STORED DATA start

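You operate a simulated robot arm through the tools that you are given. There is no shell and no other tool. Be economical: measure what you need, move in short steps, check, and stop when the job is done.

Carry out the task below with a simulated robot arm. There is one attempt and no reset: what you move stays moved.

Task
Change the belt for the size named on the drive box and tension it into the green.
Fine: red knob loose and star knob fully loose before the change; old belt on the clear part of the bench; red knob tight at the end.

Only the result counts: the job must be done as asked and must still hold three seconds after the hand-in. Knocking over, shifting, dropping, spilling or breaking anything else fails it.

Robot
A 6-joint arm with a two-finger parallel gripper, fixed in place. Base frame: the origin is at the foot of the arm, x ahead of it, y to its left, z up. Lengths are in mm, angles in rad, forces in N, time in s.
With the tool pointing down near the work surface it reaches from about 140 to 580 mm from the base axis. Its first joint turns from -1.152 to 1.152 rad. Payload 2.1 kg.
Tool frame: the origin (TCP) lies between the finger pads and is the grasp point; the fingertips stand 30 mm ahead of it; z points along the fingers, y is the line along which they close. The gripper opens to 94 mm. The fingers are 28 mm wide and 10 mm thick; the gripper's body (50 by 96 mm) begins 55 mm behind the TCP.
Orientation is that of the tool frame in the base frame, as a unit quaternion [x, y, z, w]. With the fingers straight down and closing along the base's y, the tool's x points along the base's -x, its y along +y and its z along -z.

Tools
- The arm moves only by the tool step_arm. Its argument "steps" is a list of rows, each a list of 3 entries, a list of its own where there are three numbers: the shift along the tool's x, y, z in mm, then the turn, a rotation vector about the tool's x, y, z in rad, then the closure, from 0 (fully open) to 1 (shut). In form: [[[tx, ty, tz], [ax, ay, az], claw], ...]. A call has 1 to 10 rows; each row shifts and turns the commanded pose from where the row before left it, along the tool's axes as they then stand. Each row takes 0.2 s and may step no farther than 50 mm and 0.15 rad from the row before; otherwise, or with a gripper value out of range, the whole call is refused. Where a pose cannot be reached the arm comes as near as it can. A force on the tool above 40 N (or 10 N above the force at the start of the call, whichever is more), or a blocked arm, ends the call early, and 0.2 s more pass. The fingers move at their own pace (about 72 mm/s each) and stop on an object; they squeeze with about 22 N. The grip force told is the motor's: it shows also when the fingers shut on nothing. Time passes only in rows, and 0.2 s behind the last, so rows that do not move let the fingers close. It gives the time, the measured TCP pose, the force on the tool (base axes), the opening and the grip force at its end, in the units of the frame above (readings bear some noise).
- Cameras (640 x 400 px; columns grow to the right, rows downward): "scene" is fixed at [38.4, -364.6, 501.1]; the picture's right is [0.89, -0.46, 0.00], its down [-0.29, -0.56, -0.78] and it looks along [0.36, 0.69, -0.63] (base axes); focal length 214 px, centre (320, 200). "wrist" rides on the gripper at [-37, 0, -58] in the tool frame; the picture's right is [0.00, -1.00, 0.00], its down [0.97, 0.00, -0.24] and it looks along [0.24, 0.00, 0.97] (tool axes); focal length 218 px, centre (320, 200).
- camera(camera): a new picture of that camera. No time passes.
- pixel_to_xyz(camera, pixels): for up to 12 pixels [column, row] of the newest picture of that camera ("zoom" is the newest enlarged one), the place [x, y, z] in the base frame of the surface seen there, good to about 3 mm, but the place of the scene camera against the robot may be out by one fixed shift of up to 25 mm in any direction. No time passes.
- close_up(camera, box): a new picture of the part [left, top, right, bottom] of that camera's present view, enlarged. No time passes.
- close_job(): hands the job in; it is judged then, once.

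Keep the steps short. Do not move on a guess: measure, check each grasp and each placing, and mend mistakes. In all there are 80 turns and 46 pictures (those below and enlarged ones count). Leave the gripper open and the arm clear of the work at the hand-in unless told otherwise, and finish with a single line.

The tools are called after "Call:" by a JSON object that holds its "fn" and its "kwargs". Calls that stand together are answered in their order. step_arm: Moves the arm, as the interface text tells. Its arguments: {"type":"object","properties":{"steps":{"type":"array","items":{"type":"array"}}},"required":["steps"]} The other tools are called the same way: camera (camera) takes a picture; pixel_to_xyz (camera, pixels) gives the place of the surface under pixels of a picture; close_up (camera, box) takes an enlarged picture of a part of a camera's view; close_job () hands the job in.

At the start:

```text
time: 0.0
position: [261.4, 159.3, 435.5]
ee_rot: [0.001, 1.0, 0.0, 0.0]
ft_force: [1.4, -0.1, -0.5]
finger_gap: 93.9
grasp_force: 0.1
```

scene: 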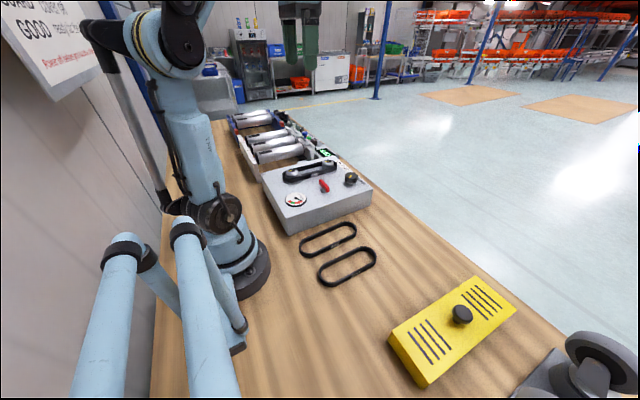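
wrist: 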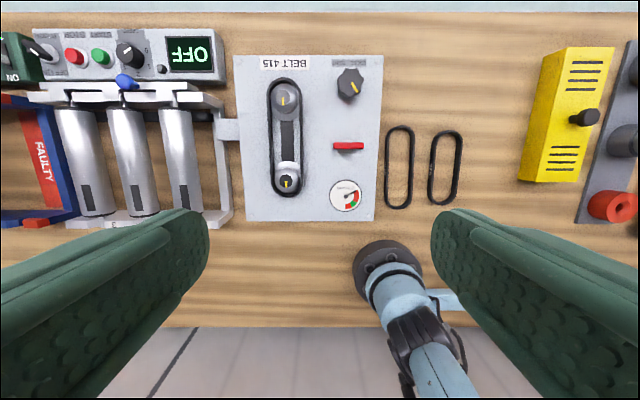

STORED DATA end

→ **STATED GOAL**: Reproduce the whole listing exactly, but not the images in it.

→ **WRITTEN RESPONSE**:
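You operate a simulated robot arm through the tools that you are given. There is no shell and no other tool. Be economical: measure what you need, move in short steps, check, and stop when the job is done.

Carry out the task below with a simulated robot arm. There is one attempt and no reset: what you move stays moved.

Task
Change the belt for the size named on the drive box and tension it into the green.
Fine: red knob loose and star knob fully loose before the change; old belt on the clear part of the bench; red knob tight at the end.

Only the result counts: the job must be done as asked and must still hold three seconds after the hand-in. Knocking over, shifting, dropping, spilling or breaking anything else fails it.

Robot
A 6-joint arm with a two-finger parallel gripper, fixed in place. Base frame: the origin is at the foot of the arm, x ahead of it, y to its left, z up. Lengths are in mm, angles in rad, forces in N, time in s.
With the tool pointing down near the work surface it reaches from about 140 to 580 mm from the base axis. Its first joint turns from -1.152 to 1.152 rad. Payload 2.1 kg.
Tool frame: the origin (TCP) lies between the finger pads and is the grasp point; the fingertips stand 30 mm ahead of it; z points along the fingers, y is the line along which they close. The gripper opens to 94 mm. The fingers are 28 mm wide and 10 mm thick; the gripper's body (50 by 96 mm) begins 55 mm behind the TCP.
Orientation is that of the tool frame in the base frame, as a unit quaternion [x, y, z, w]. With the fingers straight down and closing along the base's y, the tool's x points along the base's -x, its y along +y and its z along -z.

Tools
- The arm moves only by the tool step_arm. Its argument "steps" is a list of rows, each a list of 3 entries, a list of its own where there are three numbers: the shift along the tool's x, y, z in mm, then the turn, a rotation vector about the tool's x, y, z in rad, then the closure, from 0 (fully open) to 1 (shut). In form: [[[tx, ty, tz], [ax, ay, az], claw], ...]. A call has 1 to 10 rows; each row shifts and turns the commanded pose from where the row before left it, along the tool's axes as they then stand. Each row takes 0.2 s and may step no farther than 50 mm and 0.15 rad from the row before; otherwise, or with a gripper value out of range, the whole call is refused. Where a pose cannot be reached the arm comes as near as it can. A force on the tool above 40 N (or 10 N above the force at the start of the call, whichever is more), or a blocked arm, ends the call early, and 0.2 s more pass. The fingers move at their own pace (about 72 mm/s each) and stop on an object; they squeeze with about 22 N. The grip force told is the motor's: it shows also when the fingers shut on nothing. Time passes only in rows, and 0.2 s behind the last, so rows that do not move let the fingers close. It gives the time, the measured TCP pose, the force on the tool (base axes), the opening and the grip force at its end, in the units of the frame above (readings bear some noise).
- Cameras (640 x 400 px; columns grow to the right, rows downward): "scene" is fixed at [38.4, -364.6, 501.1]; the picture's right is [0.89, -0.46, 0.00], its down [-0.29, -0.56, -0.78] and it looks along [0.36, 0.69, -0.63] (base axes); focal length 214 px, centre (320, 200). "wrist" rides on the gripper at [-37, 0, -58] in the tool frame; the picture's right is [0.00, -1.00, 0.00], its down [0.97, 0.00, -0.24] and it looks along [0.24, 0.00, 0.97] (tool axes); focal length 218 px, centre (320, 200).
- camera(camera): a new picture of that camera. No time passes.
- pixel_to_xyz(camera, pixels): for up to 12 pixels [column, row] of the newest picture of that camera ("zoom" is the newest enlarged one), the place [x, y, z] in the base frame of the surface seen there, good to about 3 mm, but the place of the scene camera against the robot may be out by one fixed shift of up to 25 mm in any direction. No time passes.
- close_up(camera, box): a new picture of the part [left, top, right, bottom] of that camera's present view, enlarged. No time passes.
- close_job(): hands the job in; it is judged then, once.

Keep the steps short. Do not move on a guess: measure, check each grasp and each placing, and mend mistakes. In all there are 80 turns and 46 pictures (those below and enlarged ones count). Leave the gripper open and the arm clear of the work at the hand-in unless told otherwise, and finish with a single line.

The tools are called after "Call:" by a JSON object that holds its "fn" and its "kwargs". Calls that stand together are answered in their order. step_arm: Moves the arm, as the interface text tells. Its arguments: {"type":"object","properties":{"steps":{"type":"array","items":{"type":"array"}}},"required":["steps"]} The other tools are called the same way: camera (camera) takes a picture; pixel_to_xyz (camera, pixels) gives the place of the surface under pixels of a picture; close_up (camera, box) takes an enlarged picture of a part of a camera's view; close_job () hands the job in.

At the start:

```text
time: 0.0
position: [261.4, 159.3, 435.5]
ee_rot: [0.001, 1.0, 0.0, 0.0]
ft_force: [1.4, -0.1, -0.5]
finger_gap: 93.9
grasp_force: 0.1
```

scene: 
wrist: 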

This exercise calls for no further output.